> Supplied text:
Because of these similarities, W.B.’s testimony was relevant and admissible
evidence of a common plan or scheme.
[¶51.] This evidence was also admissible to show intent. Contrary to
Guzman’s claim that intent was not an issue in this case, the sexual contact charge
regarding N.G. required proof of Guzman’s specific intent. See State v. Ondricek,
535 N.W.2d 872, 874 (S.D. 1995) (observing that “where specific intent is an
element of an offense, proof of similar acts may be admitted” even when the defense
is a complete denial). However, as to the circuit court’s reference to the other act
evidence showing an absence of mistake, this Court previously concluded that “lack
of mistake” was inapplicable in a child rape case where the defendant pled not
guilty and denied the acts occurred. State v. Steichen, 1998 S.D. 126, ¶ 26, 588
N.W.2d 870, 876 (determining the court erred by admitting other acts evidence
under this exception). Nevertheless, because the other act evidence was properly
admitted under other exceptions, there is no reversible error in the court’s
admission of the evidence on an inapplicable exception. See id.

> Supplied data:
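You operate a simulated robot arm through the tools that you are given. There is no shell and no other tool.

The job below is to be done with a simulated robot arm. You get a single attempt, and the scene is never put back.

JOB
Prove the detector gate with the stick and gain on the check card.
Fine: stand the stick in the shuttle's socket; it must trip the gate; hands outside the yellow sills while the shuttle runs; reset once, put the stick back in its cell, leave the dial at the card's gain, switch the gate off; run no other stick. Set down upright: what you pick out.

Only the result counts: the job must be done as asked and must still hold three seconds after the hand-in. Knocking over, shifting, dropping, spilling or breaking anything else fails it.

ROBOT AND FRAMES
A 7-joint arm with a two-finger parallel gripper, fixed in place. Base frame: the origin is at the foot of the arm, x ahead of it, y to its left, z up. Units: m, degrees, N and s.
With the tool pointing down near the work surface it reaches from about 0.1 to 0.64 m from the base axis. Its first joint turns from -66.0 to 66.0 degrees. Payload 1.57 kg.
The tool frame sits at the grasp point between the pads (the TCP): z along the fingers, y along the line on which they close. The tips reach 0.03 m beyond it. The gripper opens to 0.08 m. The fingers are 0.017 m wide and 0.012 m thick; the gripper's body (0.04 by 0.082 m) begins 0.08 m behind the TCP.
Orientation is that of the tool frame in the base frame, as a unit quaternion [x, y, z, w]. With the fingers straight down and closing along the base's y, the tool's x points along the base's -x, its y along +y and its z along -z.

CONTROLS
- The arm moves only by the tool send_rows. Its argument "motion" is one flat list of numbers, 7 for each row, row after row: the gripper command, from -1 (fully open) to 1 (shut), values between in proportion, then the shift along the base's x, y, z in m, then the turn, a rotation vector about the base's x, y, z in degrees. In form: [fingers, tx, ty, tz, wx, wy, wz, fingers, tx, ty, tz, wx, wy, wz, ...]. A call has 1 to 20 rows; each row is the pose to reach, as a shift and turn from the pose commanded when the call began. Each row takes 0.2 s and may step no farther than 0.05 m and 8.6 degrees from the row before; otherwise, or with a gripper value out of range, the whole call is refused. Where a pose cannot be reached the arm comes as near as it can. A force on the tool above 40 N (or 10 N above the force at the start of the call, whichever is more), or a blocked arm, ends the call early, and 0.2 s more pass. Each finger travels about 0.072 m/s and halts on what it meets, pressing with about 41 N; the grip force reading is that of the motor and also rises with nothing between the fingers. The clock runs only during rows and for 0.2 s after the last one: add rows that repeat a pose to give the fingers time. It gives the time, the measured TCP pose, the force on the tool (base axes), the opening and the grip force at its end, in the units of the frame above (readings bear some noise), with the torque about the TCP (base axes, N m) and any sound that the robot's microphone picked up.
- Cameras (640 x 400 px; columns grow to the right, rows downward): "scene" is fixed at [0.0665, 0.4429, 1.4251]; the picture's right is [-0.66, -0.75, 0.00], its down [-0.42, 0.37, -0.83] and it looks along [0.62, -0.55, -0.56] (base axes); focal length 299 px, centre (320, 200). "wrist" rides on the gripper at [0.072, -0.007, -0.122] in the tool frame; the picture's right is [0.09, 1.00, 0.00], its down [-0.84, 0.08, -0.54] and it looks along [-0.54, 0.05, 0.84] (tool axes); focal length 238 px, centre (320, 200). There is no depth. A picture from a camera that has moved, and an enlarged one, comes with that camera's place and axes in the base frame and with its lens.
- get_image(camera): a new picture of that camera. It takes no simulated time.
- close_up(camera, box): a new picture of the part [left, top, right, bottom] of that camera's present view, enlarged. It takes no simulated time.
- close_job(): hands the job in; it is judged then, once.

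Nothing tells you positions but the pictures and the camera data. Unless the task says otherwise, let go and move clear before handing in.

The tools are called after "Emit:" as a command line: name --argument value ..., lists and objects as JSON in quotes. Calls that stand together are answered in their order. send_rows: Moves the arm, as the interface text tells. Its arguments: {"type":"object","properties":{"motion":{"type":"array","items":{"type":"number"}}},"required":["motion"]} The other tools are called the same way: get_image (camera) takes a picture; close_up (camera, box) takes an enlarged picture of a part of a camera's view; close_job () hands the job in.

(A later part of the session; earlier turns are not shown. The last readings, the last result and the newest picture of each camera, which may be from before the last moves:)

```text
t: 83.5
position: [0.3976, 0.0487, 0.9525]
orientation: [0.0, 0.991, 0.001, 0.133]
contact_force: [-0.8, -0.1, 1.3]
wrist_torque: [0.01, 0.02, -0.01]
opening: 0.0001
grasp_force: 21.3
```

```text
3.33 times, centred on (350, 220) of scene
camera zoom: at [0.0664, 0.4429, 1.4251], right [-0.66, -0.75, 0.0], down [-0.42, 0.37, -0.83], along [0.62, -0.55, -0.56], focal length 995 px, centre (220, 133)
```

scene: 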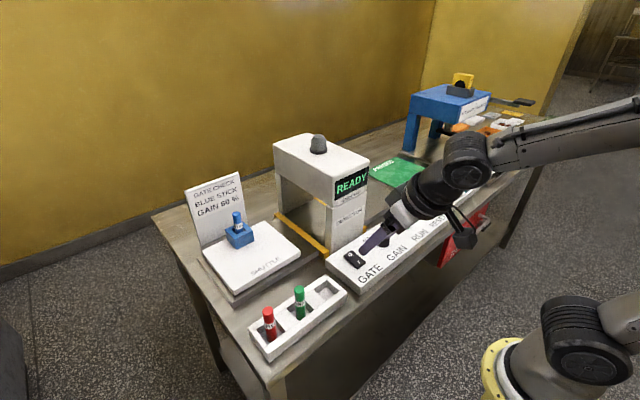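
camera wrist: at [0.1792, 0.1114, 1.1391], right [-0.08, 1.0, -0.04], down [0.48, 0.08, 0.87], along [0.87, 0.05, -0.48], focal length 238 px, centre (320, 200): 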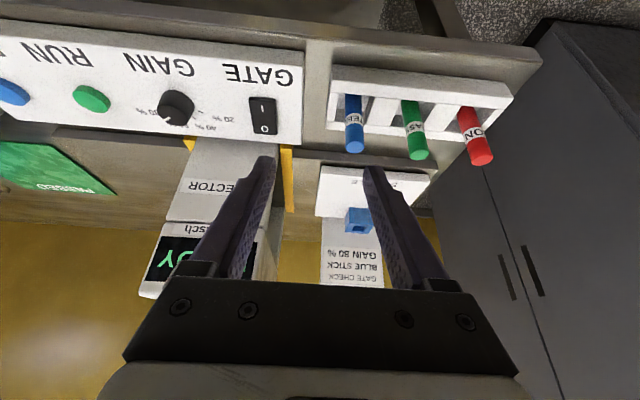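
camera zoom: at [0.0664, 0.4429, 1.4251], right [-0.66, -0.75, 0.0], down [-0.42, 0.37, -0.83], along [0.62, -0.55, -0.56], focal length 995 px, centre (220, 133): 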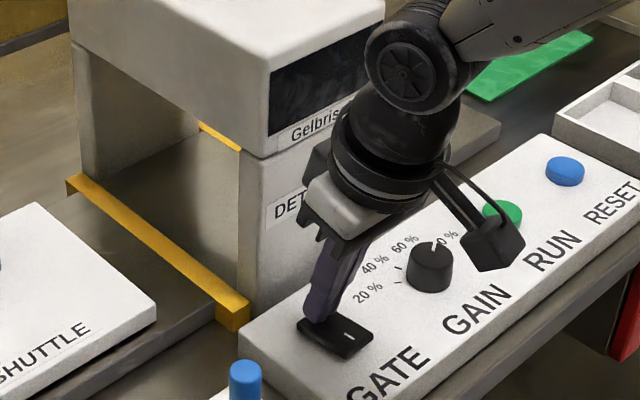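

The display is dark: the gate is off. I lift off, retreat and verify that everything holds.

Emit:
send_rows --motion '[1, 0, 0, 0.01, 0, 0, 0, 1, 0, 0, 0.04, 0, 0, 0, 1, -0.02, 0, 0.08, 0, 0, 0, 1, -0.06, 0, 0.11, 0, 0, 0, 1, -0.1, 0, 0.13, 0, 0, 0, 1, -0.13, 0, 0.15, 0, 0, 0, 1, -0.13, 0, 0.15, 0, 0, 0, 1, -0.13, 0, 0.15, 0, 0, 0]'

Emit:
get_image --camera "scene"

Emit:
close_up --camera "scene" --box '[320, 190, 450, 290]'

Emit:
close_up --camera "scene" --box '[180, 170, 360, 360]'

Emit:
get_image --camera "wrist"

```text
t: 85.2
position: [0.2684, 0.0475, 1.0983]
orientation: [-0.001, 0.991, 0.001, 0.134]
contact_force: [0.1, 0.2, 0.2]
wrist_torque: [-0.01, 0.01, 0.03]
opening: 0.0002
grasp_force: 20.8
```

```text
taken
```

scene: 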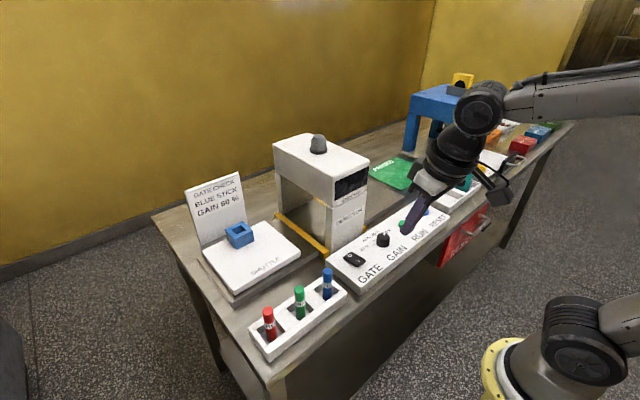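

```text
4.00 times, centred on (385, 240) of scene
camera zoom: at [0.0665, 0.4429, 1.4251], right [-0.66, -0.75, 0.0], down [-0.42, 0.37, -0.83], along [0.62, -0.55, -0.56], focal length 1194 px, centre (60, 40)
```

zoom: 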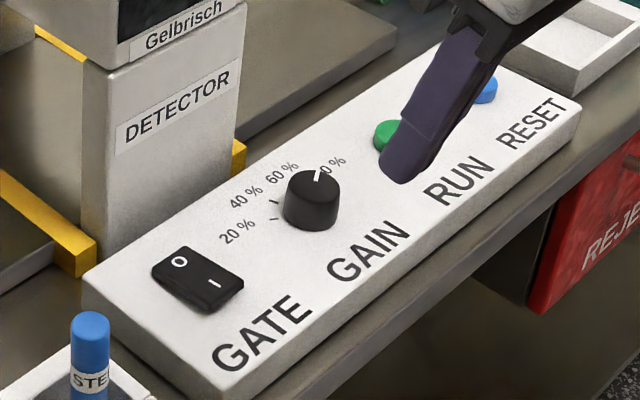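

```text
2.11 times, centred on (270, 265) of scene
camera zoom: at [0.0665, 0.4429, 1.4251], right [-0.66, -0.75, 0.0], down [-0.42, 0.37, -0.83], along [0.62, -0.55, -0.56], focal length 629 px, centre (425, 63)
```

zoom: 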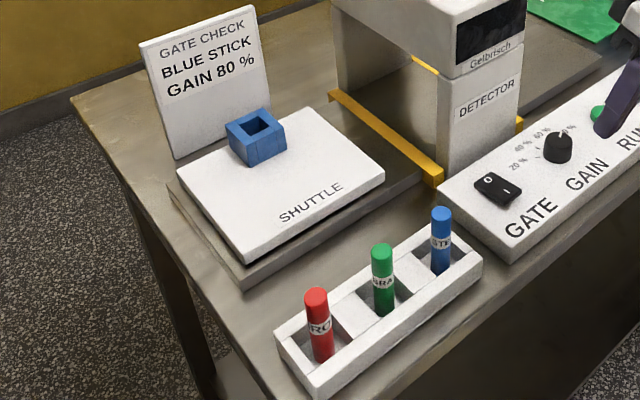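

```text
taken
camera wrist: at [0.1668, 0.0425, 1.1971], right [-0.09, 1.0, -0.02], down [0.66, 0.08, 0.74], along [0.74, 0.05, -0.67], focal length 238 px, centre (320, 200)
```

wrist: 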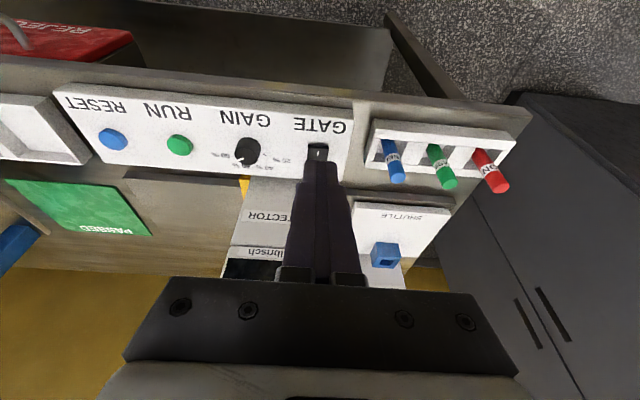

> Given task:
Extend the supplied text, starting right after its last sentence.

> Task output:
[¶52.] Guzman further claims that the admission of W.B.’s testimony should
have been excluded under Rule 403 as unfairly prejudicial. As to this claim, the
6. As argued by the State, preparation and plan may go hand in hand, particularly in a case involving sexual contact with children, where the “preparation” involved similar instances of grooming of both W.B. and A.C.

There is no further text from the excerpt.